A comparison is undertaken of the response of a general circulation model (GCM) to the nonorographic gravity wave drag parameterizations of Hines, Warner and McIntyre, and Alexander and Dunkerton. The analysis is restricted to a comparison of each parameterization’s nonlinear dissipation mechanism since, in principle, this is the only component that differs between the schemes. This is achieved by developing a new, more general parameterization that can represent each of these dissipation mechanisms, while keeping all other aspects of the problem identical.

The GCM simulations reveal differences in the climatological response to the three dissipation mechanisms. These differences are documented for both tropopause and surface launch elevations of the parameterized waves. The simulations also reveal systematic differences in the height at which momentum is deposited. This behavior is investigated further in a set of experiments designed to reduce these systematic differences, while leaving the details of the dissipation mechanisms unaltered. These sensitivity experiments demonstrate that it is possible to obtain nearly identical responses from all three mechanisms, which indicates that the GCM response is largely insensitive to the precise details of the dissipation mechanisms.
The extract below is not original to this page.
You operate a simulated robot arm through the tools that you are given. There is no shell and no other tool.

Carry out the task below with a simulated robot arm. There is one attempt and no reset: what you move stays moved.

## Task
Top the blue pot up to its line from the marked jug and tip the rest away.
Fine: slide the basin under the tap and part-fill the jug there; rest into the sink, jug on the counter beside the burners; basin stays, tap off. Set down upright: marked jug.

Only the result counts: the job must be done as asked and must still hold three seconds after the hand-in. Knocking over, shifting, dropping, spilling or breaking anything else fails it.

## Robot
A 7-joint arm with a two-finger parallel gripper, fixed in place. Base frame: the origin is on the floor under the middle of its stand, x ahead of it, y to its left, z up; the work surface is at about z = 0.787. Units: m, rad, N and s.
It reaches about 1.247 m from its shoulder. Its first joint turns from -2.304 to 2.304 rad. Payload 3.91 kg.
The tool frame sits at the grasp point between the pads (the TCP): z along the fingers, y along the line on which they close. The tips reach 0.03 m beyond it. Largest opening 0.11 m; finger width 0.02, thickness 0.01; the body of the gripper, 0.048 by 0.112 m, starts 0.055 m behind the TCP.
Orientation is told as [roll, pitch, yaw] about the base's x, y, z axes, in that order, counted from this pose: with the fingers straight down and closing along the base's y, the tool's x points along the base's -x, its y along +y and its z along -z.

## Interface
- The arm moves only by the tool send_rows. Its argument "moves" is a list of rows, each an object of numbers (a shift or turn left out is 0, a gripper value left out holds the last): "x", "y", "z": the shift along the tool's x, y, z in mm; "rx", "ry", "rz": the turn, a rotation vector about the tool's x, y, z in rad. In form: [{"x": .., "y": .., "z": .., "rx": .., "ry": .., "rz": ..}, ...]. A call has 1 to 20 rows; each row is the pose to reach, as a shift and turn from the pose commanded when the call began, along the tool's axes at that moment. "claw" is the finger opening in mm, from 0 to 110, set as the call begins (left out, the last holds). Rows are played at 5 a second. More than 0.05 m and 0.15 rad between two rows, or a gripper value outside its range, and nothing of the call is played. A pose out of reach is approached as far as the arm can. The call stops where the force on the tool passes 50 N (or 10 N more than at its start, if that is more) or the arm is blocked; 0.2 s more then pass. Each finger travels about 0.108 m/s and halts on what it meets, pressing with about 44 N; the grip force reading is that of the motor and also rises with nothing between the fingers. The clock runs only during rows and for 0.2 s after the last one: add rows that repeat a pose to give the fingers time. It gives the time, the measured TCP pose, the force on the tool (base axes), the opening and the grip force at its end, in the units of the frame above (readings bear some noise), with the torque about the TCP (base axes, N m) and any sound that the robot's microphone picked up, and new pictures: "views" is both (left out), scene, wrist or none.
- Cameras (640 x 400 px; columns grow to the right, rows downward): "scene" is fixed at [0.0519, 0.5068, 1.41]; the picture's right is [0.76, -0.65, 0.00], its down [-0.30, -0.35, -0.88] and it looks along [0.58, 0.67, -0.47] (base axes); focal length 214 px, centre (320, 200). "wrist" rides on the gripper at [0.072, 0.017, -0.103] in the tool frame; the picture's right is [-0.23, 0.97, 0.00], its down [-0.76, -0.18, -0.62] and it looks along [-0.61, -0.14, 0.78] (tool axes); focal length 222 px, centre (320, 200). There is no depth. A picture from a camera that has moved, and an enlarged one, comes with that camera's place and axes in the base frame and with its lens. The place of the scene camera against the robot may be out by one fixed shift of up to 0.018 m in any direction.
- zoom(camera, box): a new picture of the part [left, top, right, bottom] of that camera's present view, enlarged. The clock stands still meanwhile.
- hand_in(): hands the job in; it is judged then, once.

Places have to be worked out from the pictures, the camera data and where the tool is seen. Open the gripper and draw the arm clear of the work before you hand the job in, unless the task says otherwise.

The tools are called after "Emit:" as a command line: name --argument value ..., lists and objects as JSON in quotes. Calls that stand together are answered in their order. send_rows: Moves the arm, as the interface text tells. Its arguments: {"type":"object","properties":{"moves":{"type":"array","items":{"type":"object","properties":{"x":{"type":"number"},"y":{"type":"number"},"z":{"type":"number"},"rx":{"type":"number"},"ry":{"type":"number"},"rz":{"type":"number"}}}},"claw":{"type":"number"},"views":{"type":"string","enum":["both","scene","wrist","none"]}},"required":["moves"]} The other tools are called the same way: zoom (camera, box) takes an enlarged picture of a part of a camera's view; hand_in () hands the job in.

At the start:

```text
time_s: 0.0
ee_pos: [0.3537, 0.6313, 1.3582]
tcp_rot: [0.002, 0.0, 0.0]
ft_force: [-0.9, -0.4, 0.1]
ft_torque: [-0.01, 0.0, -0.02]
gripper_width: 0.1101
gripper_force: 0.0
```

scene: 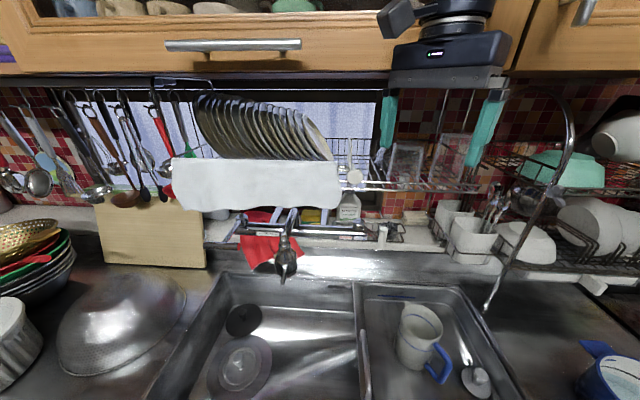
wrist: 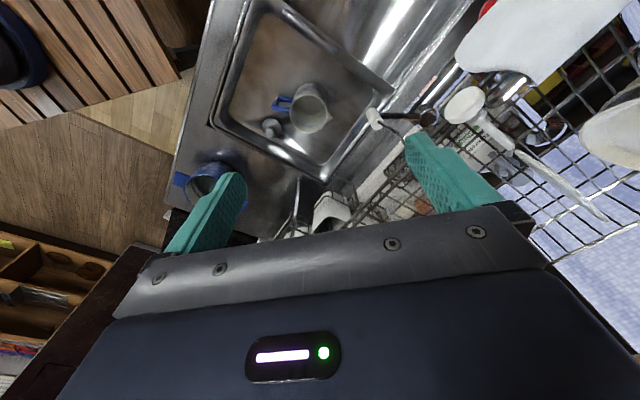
This finding is supported by an additional experiment in which the nonlinear dissipation mechanisms are turned off and critical-level filtering is left to act as the only source of dissipation. In this experiment, critical-level filtering effectively replaces the nonlinear dissipation mechanism, producing a nearly identical response.

The results of this study suggest that climate modeling efforts would potentially benefit more from the refinement of other aspects of the parameterization problem, such as the properties of the launch spectrum, than they have benefited from the refinement of dissipation mechanisms.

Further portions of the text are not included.